# [To do]
Gather from the material every line that contains the string "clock".

# [Given data]

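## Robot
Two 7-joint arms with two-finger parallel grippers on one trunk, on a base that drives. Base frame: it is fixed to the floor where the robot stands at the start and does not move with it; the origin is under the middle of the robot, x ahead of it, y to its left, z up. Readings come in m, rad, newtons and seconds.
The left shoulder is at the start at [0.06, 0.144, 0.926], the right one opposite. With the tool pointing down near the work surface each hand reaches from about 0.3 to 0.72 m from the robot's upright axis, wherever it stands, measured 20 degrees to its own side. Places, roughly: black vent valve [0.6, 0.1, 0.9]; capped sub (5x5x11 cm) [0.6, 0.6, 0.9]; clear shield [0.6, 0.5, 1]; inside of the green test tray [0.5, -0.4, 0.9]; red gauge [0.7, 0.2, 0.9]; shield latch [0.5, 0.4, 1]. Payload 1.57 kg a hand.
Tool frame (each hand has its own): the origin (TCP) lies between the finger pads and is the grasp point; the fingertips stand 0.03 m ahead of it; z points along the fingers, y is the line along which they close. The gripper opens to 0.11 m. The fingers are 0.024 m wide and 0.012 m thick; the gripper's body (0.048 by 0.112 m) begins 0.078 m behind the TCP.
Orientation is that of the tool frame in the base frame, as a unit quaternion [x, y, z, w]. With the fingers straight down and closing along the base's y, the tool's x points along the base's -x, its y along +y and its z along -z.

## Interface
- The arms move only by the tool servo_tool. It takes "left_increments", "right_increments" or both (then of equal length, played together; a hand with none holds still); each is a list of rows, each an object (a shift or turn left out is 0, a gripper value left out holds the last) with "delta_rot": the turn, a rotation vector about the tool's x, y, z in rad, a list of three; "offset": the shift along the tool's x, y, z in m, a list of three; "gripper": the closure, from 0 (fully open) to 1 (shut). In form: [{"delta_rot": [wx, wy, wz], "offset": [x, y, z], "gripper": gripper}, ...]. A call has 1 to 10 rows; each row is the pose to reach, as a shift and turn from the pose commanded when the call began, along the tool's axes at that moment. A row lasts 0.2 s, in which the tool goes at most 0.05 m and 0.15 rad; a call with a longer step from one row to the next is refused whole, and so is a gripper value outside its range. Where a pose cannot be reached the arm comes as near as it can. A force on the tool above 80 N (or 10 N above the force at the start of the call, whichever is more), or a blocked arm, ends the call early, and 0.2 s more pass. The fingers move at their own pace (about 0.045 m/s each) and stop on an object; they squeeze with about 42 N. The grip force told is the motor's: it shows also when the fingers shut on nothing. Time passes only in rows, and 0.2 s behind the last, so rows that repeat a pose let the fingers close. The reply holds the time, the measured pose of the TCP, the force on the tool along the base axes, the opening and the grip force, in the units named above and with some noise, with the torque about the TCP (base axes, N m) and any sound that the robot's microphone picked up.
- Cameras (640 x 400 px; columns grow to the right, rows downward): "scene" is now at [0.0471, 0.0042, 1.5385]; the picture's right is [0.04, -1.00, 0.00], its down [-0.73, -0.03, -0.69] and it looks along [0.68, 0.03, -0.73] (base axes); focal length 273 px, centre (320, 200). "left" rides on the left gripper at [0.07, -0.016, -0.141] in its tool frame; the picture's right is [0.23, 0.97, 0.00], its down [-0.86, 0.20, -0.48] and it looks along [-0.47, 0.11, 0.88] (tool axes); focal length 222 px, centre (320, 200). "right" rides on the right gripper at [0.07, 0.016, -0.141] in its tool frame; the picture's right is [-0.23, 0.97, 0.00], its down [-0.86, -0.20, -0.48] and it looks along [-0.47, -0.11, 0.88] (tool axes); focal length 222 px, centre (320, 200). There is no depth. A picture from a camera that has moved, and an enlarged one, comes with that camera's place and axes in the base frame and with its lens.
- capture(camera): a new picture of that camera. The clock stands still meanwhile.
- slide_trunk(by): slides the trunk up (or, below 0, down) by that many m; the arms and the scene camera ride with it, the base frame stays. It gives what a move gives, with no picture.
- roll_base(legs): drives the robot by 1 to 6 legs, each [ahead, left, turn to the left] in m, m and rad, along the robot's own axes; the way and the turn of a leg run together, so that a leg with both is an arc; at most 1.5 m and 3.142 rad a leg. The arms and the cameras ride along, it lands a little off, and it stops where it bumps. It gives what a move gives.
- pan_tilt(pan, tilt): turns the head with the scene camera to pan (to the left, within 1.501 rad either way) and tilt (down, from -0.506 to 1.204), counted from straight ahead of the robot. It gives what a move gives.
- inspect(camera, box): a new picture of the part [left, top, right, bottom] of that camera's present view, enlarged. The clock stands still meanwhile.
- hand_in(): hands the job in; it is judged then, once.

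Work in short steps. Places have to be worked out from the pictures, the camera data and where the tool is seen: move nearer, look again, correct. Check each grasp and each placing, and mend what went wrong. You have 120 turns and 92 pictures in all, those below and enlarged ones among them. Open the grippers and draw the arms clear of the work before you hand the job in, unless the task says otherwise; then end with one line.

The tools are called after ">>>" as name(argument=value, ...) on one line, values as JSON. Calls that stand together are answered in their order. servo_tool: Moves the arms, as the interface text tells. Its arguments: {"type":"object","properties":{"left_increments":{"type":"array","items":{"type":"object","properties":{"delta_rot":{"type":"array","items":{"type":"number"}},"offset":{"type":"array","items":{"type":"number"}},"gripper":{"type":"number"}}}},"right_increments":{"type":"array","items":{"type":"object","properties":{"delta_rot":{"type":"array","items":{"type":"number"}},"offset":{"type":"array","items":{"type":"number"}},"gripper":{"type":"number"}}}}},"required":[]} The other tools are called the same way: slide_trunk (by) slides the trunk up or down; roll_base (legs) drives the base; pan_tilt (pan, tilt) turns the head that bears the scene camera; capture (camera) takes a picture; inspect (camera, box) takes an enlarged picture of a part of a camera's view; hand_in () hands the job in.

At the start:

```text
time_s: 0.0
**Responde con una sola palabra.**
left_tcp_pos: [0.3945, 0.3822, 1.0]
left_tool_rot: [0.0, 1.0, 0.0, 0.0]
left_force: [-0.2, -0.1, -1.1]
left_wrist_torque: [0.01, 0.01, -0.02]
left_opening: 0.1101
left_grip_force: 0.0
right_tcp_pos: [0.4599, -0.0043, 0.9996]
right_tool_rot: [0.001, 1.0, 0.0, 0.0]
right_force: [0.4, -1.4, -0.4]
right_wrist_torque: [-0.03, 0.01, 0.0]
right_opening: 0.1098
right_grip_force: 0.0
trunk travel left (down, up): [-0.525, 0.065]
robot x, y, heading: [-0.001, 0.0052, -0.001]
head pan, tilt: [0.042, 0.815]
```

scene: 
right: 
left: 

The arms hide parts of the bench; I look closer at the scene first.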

# [Completed exercise]
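- capture(camera): a new picture of that camera. The clock stands still meanwhile.
- inspect(camera, box): a new picture of the part [left, top, right, bottom] of that camera's present view, enlarged. The clock stands still meanwhile.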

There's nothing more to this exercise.